The convoluted GitLab Pipeline process with multiple containers and interwoven includes is now handled by a small multi-step Dockerfile that contains a total of 19 lines of code for building, deploying and running everything!

Batteries-included Apps

It even comes with pre-configured apps. You can spin up a complete PocketID instance in a few seconds, ready to go.

I always wanted to try AppWrite or Supabase for small personal projects. Now I can deploy one with a few clicks, play around and tear it down with as few clicks again.

Downsides

Coolify is written in PHP. I’d much prefer something written in a more robust language, but it works.

It does work with arbitrary Git Servers, like Gitea, but takes some coercion and finagling to get it working, while it is clearly designed to be used with the GitHub integration that comes with it.

Note: Gitea doesn’t (yet) have a dedicated Coolify target for WebHooks but will work when selecting “Gitea” as target.

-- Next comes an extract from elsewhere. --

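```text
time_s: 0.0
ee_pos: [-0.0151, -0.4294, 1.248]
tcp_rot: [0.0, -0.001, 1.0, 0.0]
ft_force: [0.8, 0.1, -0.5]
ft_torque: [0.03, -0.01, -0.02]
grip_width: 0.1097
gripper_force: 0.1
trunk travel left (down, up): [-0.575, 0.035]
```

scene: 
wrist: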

ALL the different http apps are in use. Coolify uses Caddy as frontend, Traefik as backend and the Docker Images usually have their own Webserver or Reverse Proxy in it. It works but that is more moving pieces than I would have liked my setup to have. If any one of those has a security vulnerability the entire stack is open to attack.

  1. Has been fixed since, using a custom Reverse Proxy middleware config.